╭─ EXCERPTED TEXT

Socialism, Fantasy And Reality

Over in Congress, Republicans are gradually getting their act together on rolling back Obamacare, at least in part.  That of course has brought out a torrent of hysterical reaction from the progressive punditocracy.  To these people it seems just glaringly obvious that there is a moral imperative to provide "healthcare for all" through some kind of government handout or coercion.  After all, we all know that socialized provision of goods and services works flawlessly, and the government has an infinite pile of free money to pass out.  We do know those things, don't we?

On Monday, the New York Times op-ed page had no fewer than three pieces on the subject of Republican healthcare proposals by the in-house columnists, each more hysterical than the next.  Not meaning to give the likes of Krugman a pass on this one, but let me focus on the piece by Charles Blow, titled "Republican Death Wish."   Excerpt:

The A.C.A. had made a basic societal deal: The young, healthy and rich would subsidize access to insurance for the older, sicker and poorer. But this demanded that the former gave a damn about the latter, that people genuinely believed that saving lives was more important than saving money, that we weren’t living some Darwinian Hunger Games of health care where health and wealth march in lockstep. . . .  Let’s cut to the quick: Access to affordable health care keeps people alive and healthy and keeps families solvent. Take that away, and people get sick, run up enormous, crippling debt and in the worst cases, die. It is really that simple.

╰─

WRITTEN REQUEST A => Emit the exact text of every line from the line with "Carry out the" to the line with "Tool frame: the", both ends included. No other output is expected.

╭─ MATERIAL PROVIDED

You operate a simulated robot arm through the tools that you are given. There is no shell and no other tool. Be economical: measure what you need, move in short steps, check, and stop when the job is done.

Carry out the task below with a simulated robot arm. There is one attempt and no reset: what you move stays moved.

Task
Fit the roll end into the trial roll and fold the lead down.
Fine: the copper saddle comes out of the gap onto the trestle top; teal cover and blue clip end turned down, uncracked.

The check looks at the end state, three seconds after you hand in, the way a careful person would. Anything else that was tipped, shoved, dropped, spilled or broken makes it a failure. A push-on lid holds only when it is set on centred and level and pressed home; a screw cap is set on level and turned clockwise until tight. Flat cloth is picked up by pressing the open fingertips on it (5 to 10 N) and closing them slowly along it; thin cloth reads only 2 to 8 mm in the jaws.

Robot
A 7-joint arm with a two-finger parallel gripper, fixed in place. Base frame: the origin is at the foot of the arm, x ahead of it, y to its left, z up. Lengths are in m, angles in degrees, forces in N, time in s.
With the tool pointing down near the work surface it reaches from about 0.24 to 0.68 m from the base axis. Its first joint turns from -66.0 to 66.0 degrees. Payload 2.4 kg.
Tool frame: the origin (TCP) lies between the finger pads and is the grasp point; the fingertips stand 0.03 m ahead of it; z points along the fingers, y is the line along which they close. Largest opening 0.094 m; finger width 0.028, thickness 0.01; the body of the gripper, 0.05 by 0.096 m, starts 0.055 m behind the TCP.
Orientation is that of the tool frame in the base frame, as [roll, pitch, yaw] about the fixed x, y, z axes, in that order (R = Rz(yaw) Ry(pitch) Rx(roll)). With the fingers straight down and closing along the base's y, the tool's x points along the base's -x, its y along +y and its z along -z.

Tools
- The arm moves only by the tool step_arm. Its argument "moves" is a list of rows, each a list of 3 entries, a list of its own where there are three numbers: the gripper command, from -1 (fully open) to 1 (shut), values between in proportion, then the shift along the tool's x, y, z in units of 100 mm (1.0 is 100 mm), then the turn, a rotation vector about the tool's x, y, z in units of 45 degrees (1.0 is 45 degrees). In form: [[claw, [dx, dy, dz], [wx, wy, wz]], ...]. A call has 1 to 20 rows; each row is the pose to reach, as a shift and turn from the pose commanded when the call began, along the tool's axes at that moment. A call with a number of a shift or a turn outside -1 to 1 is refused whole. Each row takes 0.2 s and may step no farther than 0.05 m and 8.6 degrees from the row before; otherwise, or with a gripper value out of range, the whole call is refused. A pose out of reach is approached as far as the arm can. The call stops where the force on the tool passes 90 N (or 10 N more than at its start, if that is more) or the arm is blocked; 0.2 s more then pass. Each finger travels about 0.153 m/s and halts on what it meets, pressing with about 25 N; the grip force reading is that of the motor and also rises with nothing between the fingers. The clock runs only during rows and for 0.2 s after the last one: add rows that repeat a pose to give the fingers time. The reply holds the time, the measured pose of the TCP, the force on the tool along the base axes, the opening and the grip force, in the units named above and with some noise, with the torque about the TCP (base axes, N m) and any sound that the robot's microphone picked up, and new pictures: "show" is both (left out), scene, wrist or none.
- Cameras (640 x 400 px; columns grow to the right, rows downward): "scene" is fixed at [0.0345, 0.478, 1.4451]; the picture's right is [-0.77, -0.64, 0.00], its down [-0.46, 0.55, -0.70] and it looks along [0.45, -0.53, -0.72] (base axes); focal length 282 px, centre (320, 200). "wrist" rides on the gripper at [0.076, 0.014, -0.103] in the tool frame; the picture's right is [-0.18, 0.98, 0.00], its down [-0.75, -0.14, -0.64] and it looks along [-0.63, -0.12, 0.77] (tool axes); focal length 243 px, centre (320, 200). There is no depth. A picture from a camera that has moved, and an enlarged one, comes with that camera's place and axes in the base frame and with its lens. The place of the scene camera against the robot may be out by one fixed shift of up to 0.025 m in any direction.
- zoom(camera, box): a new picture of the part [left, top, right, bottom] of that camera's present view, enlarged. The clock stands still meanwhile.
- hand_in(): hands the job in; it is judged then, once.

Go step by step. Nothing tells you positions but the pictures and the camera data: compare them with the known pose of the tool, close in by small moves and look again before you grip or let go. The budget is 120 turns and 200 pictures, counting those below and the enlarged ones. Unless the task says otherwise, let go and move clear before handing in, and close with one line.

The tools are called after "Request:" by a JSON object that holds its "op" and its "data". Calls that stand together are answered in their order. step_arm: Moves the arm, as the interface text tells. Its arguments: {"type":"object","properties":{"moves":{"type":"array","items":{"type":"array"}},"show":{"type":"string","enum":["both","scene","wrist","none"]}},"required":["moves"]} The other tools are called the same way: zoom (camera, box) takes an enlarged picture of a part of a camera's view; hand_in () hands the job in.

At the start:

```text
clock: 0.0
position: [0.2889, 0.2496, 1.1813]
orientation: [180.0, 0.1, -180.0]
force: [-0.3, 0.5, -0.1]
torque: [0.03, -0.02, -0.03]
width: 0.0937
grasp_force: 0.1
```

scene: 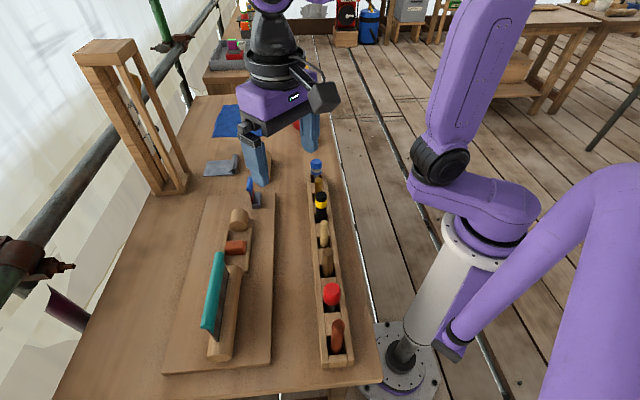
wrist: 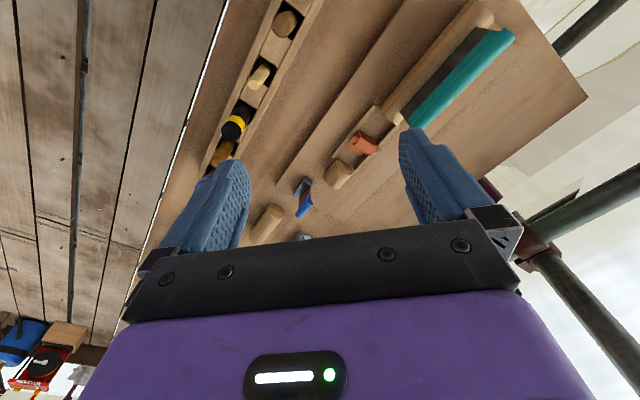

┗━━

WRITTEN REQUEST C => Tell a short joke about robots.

╰─

WRITTEN REQUEST B => Produce the text that comes next in the excerpted text.

WRITTEN REPLY A =>
Carry out the task below with a simulated robot arm. There is one attempt and no reset: what you move stays moved.

Task
Fit the roll end into the trial roll and fold the lead down.
Fine: the copper saddle comes out of the gap onto the trestle top; teal cover and blue clip end turned down, uncracked.

The check looks at the end state, three seconds after you hand in, the way a careful person would. Anything else that was tipped, shoved, dropped, spilled or broken makes it a failure. A push-on lid holds only when it is set on centred and level and pressed home; a screw cap is set on level and turned clockwise until tight. Flat cloth is picked up by pressing the open fingertips on it (5 to 10 N) and closing them slowly along it; thin cloth reads only 2 to 8 mm in the jaws.

Robot
A 7-joint arm with a two-finger parallel gripper, fixed in place. Base frame: the origin is at the foot of the arm, x ahead of it, y to its left, z up. Lengths are in m, angles in degrees, forces in N, time in s.
With the tool pointing down near the work surface it reaches from about 0.24 to 0.68 m from the base axis. Its first joint turns from -66.0 to 66.0 degrees. Payload 2.4 kg.
Tool frame: the origin (TCP) lies between the finger pads and is the grasp point; the fingertips stand 0.03 m ahead of it; z points along the fingers, y is the line along which they close. Largest opening 0.094 m; finger width 0.028, thickness 0.01; the body of the gripper, 0.05 by 0.096 m, starts 0.055 m behind the TCP.

WRITTEN REPLY B =>
"Access to affordable healthcare" keeps people "alive and healthy."  This is one of those things that is just so blindingly obvious that it has to be true.  So what is the actual evidence?

  • There's that big randomized trial out of Oregon in 2013 that found, after two years, that there were "no significant improvements in measured physical health outcomes" between those with access to Medicaid and not.  A follow up study after five years showed that the same results persisted.
  • The big selling point of Soviet communism was supposedly the free universal access to health care.  In the early years, life expectance under communism did increase -- but then, it also increased in the capitalist countries that had nothing like free universal health care at the time.  By the end of the Soviet Union in the late 80s, that country was facing what was by then called a "health crisis," accompanied by dramatically lower life expectancy, particularly for men, than in the capitalist countries without the free universal health care.  This study from the British Medical Journal in 1988 shows male life expectancy in the late-stage Soviet Union as only 65 years.  Wait, doesn't "access to affordable healthcare" keep people "alive and healthy"?  Maybe not so much.  And by the way, in post-communism Russia, life expectancy has not recovered.

And then, can we please look at what is going on down there in Venezuela.  Free universal health care was the core promise of Hugo Chavez and his Bolivarian revolution.  For the latest, check out, for example, from Fox News on April 7, "Venezuela's health crisis nearing catastrophe, government pleads for help":

Triple digit inflation and a decaying socialist economic model have left medications ranging from simple anti-inflammatory drugs to chemotherapy medication out of reach for most Venezuelans. Patients are asked to bring their own. . . .  [M]any other ills afflict the Venezuelan public health system. According to the most recent National Survey of Hospitals, 97 percent of services provided by hospitals are faulty, 75 percent of hospitals suffer from scarcity of medical supplies, and 63 percent reported problems with their water system.  The children are the most affected by the sanitary crisis. According to confidential data gathered by the Ministry of Health leaked to the press, last year 11,000 Venezuelan babies died within their first year if life.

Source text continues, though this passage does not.